Deciding he wanted another career change, Batteh followed up on a classmate’s suggestion to work at the CFTC (Commodity Futures Trading Commission), an independent federal agency that regulates futures and options markets and prohibits fraudulent conduct in futures trading. He worked for CFTC as a trial attorney in the Division of Enforcement, where he investigated and prosecuted cases of fraud and market manipulation in federal district courts across the country.

Batteh left CFTC in 2008 to take a senior lawyer role with the UK Financial Services Authority, later returning to CFTC in 2010 to serve as chief trial attorney. In 2011, he transitioned from enforcement to a position as counsel to CFTC commissioner Jill Sommers, where he provided legal and policy advice. Prior to joining Delta, he was special counsel to the ranking member of the Senate Agriculture Committee.

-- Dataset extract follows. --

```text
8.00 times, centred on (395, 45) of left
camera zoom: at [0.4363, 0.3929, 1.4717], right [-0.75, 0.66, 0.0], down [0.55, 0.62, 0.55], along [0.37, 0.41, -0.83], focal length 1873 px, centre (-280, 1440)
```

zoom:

Parents of three children, Batteh and his wife, a health economist at the World Bank, are involved outside of their offices with soccer, Girl Scouts and gymnastics. Their son is 3, and the two daughters are 7 and 9.

He often talks with W&L law students referred by the career office and noted that he has encountered W&L alumni throughout his career, including at the CFTC, which has hired a number of W&L graduates. He also recently hired a law alum at Delta.

While navigating complex issues and emerging technology, Batteh loves what he does. “I learn something new every day. I have expertise to lend, and I also learn from my clients.”